Writing about writing a book – Day 13 extra

There’s nothing worse than an interrogation by children, particularly when they are brutally honest.  To make matters worse, I had two inquisitors, and it was clear they had spent some time before getting in the car to organize a coordinated plan of attack.

But, first, a little history.

Back in happier times, in other words before the eventual separation and divorce, we were known as nanna and poppy. I was, most of the time, referred to as grumpy poppy, and the two, girls adored their nanna.

She always had a way with children, and, it was also the case, with our own two sons.  They preferred her to me, for obvious reasons, I had to be bad cop all the time.

When we separated, and this was an eventuality that we both agreed on, and it was, I thought, quite amicable.  There was no underlying reason, like one or other of us cheating, but that we had, over time, simply drifted apart because we had separate ideas about life.

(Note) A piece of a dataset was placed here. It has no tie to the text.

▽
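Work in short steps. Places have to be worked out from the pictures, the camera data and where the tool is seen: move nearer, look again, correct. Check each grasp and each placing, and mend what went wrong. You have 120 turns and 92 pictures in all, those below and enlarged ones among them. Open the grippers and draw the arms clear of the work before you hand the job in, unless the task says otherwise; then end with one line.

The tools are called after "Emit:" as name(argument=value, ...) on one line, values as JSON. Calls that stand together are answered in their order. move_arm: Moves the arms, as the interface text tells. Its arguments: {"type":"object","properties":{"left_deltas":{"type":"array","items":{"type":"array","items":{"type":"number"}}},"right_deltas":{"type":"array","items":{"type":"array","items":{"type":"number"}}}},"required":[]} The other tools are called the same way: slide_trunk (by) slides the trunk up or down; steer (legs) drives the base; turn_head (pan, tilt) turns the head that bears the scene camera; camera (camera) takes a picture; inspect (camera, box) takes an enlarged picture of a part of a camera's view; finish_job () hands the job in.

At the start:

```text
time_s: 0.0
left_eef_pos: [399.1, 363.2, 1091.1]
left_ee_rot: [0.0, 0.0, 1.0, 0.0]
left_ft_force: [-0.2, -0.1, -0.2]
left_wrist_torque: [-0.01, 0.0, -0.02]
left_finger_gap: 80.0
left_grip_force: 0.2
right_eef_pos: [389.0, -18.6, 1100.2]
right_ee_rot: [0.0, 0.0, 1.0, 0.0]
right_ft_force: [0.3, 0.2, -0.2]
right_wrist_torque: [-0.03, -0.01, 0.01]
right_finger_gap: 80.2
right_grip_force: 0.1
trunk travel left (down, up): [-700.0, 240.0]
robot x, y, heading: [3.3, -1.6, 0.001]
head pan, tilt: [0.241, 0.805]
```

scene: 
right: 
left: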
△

Since I was the nonpreferred grandparent, I decided to see less of the children and allow them more time to be with their nanna.  Sometimes we appeared together, like at birthdays and Christmas, but normally I kept my distance.

No one seemed to complain about my absences, least of all my own children, which spoke volumes, to me, about what they thought of me.

Now, out of the blue, I get this call to pick up my granddaughters from school. It was not as if their nanna was as so overloaded with things to so, so it seemed to me it was some sinister plot, but to what end, I could hardly imagine.

I’d find out soon enough.

The girls were waiting in the drop zone and got in the car.  It didn’t phase them that it was me, and I had thought they may have a problem since I was in a different car. But they seemed to know what to look for.

There was silence until we exited the school grounds, they went to a church primary school and perhaps they didn’t want to risk God’s judgment on me.

The older child fired the first salvo, “Nanna says you have a girlfriend.”

Ok, not the first question I was expecting.

Then the younger girl followed up with the second salvo, “is she going to become our new nanna?”

To them, these were serious questions.  But had they been inspired by their current nanna, and they were to get answers.  She’d know I wouldn’t lie to them.

I stopped at the traffic lights.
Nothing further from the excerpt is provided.